=== SOURCE EXCERPT ===

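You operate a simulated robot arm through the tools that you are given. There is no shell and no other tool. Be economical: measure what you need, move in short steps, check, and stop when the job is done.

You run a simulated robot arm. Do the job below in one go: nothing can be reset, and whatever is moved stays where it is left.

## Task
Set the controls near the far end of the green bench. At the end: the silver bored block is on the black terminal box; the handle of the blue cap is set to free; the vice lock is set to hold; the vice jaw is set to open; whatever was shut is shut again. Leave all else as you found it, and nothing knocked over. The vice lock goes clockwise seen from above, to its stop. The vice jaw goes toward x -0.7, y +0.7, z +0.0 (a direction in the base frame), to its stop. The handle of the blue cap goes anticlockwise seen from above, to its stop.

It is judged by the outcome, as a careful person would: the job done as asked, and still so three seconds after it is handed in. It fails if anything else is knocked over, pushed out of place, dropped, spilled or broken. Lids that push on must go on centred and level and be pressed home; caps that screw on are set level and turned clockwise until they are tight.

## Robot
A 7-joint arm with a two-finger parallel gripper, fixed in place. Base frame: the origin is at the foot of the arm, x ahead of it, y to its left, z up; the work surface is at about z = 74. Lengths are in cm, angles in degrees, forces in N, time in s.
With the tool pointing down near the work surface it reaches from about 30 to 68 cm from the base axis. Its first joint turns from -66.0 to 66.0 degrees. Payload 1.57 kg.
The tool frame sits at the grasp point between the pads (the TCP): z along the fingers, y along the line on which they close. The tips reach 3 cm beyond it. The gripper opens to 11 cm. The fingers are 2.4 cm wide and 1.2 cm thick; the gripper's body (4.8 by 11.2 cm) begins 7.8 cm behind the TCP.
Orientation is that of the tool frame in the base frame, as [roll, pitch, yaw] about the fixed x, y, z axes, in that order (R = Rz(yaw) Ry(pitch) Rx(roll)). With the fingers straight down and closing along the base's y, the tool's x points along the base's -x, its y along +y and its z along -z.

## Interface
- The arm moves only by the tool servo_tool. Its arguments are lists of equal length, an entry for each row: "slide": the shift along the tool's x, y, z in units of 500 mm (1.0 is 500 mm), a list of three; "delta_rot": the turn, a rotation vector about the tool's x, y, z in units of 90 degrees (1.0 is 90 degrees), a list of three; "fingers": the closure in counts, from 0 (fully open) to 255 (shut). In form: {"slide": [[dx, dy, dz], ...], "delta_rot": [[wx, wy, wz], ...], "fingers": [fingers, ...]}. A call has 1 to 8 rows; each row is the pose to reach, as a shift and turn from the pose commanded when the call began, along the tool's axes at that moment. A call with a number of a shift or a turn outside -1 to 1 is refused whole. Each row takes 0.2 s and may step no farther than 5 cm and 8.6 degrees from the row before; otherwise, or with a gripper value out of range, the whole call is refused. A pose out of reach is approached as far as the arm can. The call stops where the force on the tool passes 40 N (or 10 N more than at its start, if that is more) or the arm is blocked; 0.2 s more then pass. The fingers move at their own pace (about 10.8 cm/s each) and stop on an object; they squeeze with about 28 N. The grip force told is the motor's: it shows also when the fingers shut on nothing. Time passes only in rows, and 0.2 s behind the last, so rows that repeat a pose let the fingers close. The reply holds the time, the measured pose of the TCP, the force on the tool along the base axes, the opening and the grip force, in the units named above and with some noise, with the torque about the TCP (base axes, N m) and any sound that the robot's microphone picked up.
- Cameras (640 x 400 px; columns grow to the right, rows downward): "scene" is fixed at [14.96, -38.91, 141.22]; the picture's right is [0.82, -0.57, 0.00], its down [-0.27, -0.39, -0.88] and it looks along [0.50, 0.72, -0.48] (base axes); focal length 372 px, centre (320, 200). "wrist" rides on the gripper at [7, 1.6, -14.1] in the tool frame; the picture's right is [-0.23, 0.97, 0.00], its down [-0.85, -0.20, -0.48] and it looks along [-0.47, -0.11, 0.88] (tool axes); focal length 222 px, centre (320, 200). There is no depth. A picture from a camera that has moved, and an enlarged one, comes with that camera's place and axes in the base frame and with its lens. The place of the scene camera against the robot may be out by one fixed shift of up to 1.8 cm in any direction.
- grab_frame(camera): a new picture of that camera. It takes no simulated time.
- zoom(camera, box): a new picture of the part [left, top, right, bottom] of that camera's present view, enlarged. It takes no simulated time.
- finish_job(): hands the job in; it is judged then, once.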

===

GIVEN EXERCISE ::
Your task is to repeat each line of the material exactly. Set them in a Markdown table: Row counts from 1, Content holds the line, and blank lines are dropped.

SOLUTION TO THIS EXERCISE ::
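| Row | Content |
|---|---|
| 1 | You operate a simulated robot arm through the tools that you are given. There is no shell and no other tool. Be economical: measure what you need, move in short steps, check, and stop when the job is done. |
| 2 | You run a simulated robot arm. Do the job below in one go: nothing can be reset, and whatever is moved stays where it is left. |
| 3 | ## Task |
| 4 | Set the controls near the far end of the green bench. At the end: the silver bored block is on the black terminal box; the handle of the blue cap is set to free; the vice lock is set to hold; the vice jaw is set to open; whatever was shut is shut again. Leave all else as you found it, and nothing knocked over. The vice lock goes clockwise seen from above, to its stop. The vice jaw goes toward x -0.7, y +0.7, z +0.0 (a direction in the base frame), to its stop. The handle of the blue cap goes anticlockwise seen from above, to its stop. |
| 5 | It is judged by the outcome, as a careful person would: the job done as asked, and still so three seconds after it is handed in. It fails if anything else is knocked over, pushed out of place, dropped, spilled or broken. Lids that push on must go on centred and level and be pressed home; caps that screw on are set level and turned clockwise until they are tight. |
| 6 | ## Robot |
| 7 | A 7-joint arm with a two-finger parallel gripper, fixed in place. Base frame: the origin is at the foot of the arm, x ahead of it, y to its left, z up; the work surface is at about z = 74. Lengths are in cm, angles in degrees, forces in N, time in s. |
| 8 | With the tool pointing down near the work surface it reaches from about 30 to 68 cm from the base axis. Its first joint turns from -66.0 to 66.0 degrees. Payload 1.57 kg. |
| 9 | The tool frame sits at the grasp point between the pads (the TCP): z along the fingers, y along the line on which they close. The tips reach 3 cm beyond it. The gripper opens to 11 cm. The fingers are 2.4 cm wide and 1.2 cm thick; the gripper's body (4.8 by 11.2 cm) begins 7.8 cm behind the TCP. |
| 10 | Orientation is that of the tool frame in the base frame, as [roll, pitch, yaw] about the fixed x, y, z axes, in that order (R = Rz(yaw) Ry(pitch) Rx(roll)). With the fingers straight down and closing along the base's y, the tool's x points along the base's -x, its y along +y and its z along -z. |
| 11 | ## Interface |
| 12 | - The arm moves only by the tool servo_tool. Its arguments are lists of equal length, an entry for each row: "slide": the shift along the tool's x, y, z in units of 500 mm (1.0 is 500 mm), a list of three; "delta_rot": the turn, a rotation vector about the tool's x, y, z in units of 90 degrees (1.0 is 90 degrees), a list of three; "fingers": the closure in counts, from 0 (fully open) to 255 (shut). In form: {"slide": [[dx, dy, dz], ...], "delta_rot": [[wx, wy, wz], ...], "fingers": [fingers, ...]}. A call has 1 to 8 rows; each row is the pose to reach, as a shift and turn from the pose commanded when the call began, along the tool's axes at that moment. A call with a number of a shift or a turn outside -1 to 1 is refused whole. Each row takes 0.2 s and may step no farther than 5 cm and 8.6 degrees from the row before; otherwise, or with a gripper value out of range, the whole call is refused. A pose out of reach is approached as far as the arm can. The call stops where the force on the tool passes 40 N (or 10 N more than at its start, if that is more) or the arm is blocked; 0.2 s more then pass. The fingers move at their own pace (about 10.8 cm/s each) and stop on an object; they squeeze with about 28 N. The grip force told is the motor's: it shows also when the fingers shut on nothing. Time passes only in rows, and 0.2 s behind the last, so rows that repeat a pose let the fingers close. The reply holds the time, the measured pose of the TCP, the force on the tool along the base axes, the opening and the grip force, in the units named above and with some noise, with the torque about the TCP (base axes, N m) and any sound that the robot's microphone picked up. |
| 13 | - Cameras (640 x 400 px; columns grow to the right, rows downward): "scene" is fixed at [14.96, -38.91, 141.22]; the picture's right is [0.82, -0.57, 0.00], its down [-0.27, -0.39, -0.88] and it looks along [0.50, 0.72, -0.48] (base axes); focal length 372 px, centre (320, 200). "wrist" rides on the gripper at [7, 1.6, -14.1] in the tool frame; the picture's right is [-0.23, 0.97, 0.00], its down [-0.85, -0.20, -0.48] and it looks along [-0.47, -0.11, 0.88] (tool axes); focal length 222 px, centre (320, 200). There is no depth. A picture from a camera that has moved, and an enlarged one, comes with that camera's place and axes in the base frame and with its lens. The place of the scene camera against the robot may be out by one fixed shift of up to 1.8 cm in any direction. |
| 14 | - grab_frame(camera): a new picture of that camera. It takes no simulated time. |
| 15 | - zoom(camera, box): a new picture of the part [left, top, right, bottom] of that camera's present view, enlarged. It takes no simulated time. |
| 16 | - finish_job(): hands the job in; it is judged then, once. |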